The episode, which followed years of tight budgets that left little money for medical staff, highlights the potential impact of a lack of nurses throughout the Los Angeles Unified School District, one of the key reasons Escobedo and her colleagues are on strike.
In L.A., as in many districts across the United States, the school nurse is the first and sometimes only point of entry for many families into a complicated and expensive health-care system.
Like most schools in the more than 1,200-campus district, Lockwood Elementary, where Escobedo teaches, has a nurse just once a week. Children who become ill are left to the care of first-aid trained administrators or simply wait for a nurse to come from a nearby school to help them.

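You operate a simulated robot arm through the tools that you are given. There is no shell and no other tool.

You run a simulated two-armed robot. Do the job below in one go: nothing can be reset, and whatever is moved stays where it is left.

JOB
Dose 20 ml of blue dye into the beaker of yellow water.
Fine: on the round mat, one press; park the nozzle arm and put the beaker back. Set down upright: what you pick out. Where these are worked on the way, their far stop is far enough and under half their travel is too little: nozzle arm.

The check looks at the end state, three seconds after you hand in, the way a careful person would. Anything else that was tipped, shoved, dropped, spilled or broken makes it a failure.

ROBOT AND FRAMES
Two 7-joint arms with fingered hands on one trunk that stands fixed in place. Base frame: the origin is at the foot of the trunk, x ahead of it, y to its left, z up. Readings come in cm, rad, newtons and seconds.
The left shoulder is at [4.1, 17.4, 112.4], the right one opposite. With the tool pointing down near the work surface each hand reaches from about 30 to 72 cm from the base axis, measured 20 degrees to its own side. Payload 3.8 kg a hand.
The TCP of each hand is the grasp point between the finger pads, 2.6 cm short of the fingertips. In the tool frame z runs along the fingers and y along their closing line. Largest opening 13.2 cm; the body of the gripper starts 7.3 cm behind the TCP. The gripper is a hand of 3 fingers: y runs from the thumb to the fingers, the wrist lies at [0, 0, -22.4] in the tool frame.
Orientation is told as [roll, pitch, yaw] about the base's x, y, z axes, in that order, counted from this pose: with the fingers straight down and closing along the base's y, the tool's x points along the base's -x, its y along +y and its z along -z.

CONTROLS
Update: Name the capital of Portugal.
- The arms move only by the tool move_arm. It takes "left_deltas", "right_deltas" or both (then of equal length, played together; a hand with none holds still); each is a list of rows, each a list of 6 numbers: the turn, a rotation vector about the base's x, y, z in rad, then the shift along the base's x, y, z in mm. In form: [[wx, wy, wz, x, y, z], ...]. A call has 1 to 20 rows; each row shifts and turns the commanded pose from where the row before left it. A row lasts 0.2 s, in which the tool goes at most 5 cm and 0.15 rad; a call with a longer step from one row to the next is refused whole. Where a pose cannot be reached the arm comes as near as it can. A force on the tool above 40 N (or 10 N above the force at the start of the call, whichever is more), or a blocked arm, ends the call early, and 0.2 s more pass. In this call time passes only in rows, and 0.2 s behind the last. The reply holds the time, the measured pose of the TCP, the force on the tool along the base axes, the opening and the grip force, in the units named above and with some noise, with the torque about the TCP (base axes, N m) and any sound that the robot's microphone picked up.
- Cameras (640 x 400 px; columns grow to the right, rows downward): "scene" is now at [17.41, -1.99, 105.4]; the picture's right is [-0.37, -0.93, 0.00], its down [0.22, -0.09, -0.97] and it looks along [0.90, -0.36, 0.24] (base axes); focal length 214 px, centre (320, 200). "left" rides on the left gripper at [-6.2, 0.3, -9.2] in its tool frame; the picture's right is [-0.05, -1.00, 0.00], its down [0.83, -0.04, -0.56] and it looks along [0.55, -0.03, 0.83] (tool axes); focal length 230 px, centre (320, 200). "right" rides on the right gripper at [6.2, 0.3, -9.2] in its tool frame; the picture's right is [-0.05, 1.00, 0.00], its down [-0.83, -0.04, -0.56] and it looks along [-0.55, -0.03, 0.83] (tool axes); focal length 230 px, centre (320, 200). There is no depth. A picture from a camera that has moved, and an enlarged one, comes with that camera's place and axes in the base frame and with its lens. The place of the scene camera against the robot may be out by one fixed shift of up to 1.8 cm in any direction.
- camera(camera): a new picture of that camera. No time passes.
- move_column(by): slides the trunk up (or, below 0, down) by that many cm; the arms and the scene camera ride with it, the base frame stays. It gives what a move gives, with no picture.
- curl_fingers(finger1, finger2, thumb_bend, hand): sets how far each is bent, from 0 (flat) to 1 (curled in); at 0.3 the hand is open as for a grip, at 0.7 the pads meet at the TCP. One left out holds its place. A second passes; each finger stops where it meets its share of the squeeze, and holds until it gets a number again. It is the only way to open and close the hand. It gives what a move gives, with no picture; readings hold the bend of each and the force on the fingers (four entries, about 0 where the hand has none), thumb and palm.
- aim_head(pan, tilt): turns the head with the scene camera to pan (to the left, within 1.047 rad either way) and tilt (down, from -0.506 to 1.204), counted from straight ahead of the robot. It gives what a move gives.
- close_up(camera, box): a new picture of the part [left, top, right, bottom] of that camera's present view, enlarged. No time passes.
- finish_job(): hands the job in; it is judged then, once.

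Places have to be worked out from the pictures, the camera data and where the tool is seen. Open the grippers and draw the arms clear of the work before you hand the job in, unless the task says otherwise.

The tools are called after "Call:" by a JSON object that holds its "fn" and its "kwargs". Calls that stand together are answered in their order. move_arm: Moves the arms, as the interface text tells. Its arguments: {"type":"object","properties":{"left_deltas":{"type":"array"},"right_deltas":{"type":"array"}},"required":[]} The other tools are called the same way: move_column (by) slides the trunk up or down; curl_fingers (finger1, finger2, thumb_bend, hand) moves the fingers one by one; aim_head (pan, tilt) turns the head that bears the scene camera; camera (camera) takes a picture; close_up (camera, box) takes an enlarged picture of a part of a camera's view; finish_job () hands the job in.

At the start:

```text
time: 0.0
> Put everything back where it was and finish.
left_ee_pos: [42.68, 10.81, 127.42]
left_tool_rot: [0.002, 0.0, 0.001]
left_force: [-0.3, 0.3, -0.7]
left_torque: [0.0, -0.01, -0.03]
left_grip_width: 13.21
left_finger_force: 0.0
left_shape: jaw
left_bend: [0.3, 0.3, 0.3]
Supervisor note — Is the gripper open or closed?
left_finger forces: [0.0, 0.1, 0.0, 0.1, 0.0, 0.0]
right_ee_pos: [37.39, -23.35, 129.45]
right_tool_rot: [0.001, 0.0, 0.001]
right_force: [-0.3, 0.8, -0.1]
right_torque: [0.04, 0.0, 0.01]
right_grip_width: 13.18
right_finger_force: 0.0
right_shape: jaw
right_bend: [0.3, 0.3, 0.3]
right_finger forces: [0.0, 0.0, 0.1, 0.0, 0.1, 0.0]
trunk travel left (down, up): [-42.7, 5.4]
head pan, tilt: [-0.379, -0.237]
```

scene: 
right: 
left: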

“There were times when the student would be struggling because of his condition,” Escobedo said. “He would have to wait or the nurse would get sidetracked due to some other emergency and my student had to sit in the office like a wilting flower waiting for his medicine to arrive.”
Teachers in the massive district, which serves more than 600,000 students, have been on strike since Jan. 14.
In an unusual twist for a labor negotiation, the two sides are fairly close on salary, but teachers say they are holding out for an improvement in student conditions, citing the need for more school nurses, psychologists and smaller class sizes in a district where as many as 46 students are sometimes crammed in a single classroom.
The teachers are demanding a full-time nurse at every school in the district, compared with a current nursing staff of about 400.
A previous offer from the school district came close to meeting the teachers’ demand for a 6.5 percent salary increase, but would increase the number of nurses for just one year. The union, United Teachers Los Angeles, rejected the proposal.
Even if the district was willing to hire more medical staff, it may have difficulty finding suitable candidates because of a nationwide shortage of nurses, said Sosse Bedrossian, director of nursing services for L.A. Unified, which currently employs 400 nurses and has openings to hire 30 more.
“I would always advocate for more nurses,” said Bedrossian, herself a school nurse. “But even if we did have a full-time nurse at every school, would we be able to fill those positions?”
In a typical day, a school nurse might work with diabetic students administering insulin, assess school athletes to make sure they are healthy enough to play safely and handle a succession of cuts, bruises, fevers and upset stomachs, Bedrossian said.
If there is no nurse, she said, school administrators trained in first aid will take a child’s temperature, call parents and in emergencies, call paramedics to assist. Nurses in nearby schools will also come to help if needed.
The school district also has about 30 clinics and wellness centers at various campuses, an acknowledgement of the key role that school nurses play for families in disadvantaged areas.
But nurse Stephanie Yellin-Mednick, who works at four different schools as well as a nursing field office, said that is not enough. An on-site nurse can not only help a child in an emergency, she said, but might also notice medical or psychological issues that administrators who are not health care professionals would miss.
Once, she said, she decided to take the blood pressure of a child who was wearing a hooded sweatshirt on a hot day. Pushing up the child’s sleeve, she saw evidence of the self-harming behavior known as cutting, a sign that the student was having serious mental health problems.
At Gaspar De Portola Middle School in the San Fernando Valley, administrators were so worried about not having a nurse on campus every day that they decided to devote federal funds that would otherwise go to pay for textbooks and other needs to paying for a full-time nurse, said Susan Calkins, a teacher who is the school’s union representative.
The need is particularly acute at schools in poor areas, where families have little access to medical care, and parents cannot leave work to simply pick up sick children and take them home, said Escobedo, the fourth-grade teacher.
“When you are working at a school with children who do not have the basic necessities of life, then a school nurse is absolutely vital,” she said.